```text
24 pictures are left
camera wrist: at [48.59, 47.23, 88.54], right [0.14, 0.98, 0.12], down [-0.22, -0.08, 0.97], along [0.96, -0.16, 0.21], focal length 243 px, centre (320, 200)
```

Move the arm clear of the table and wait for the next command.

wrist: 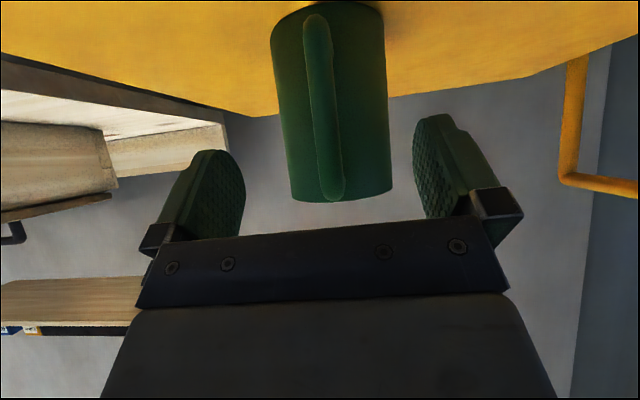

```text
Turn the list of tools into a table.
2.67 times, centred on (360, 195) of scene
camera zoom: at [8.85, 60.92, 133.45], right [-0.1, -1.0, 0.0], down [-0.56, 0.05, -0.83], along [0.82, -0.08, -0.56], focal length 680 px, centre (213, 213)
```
--
Tell how many lines include "camera". The number is the whole answer.

2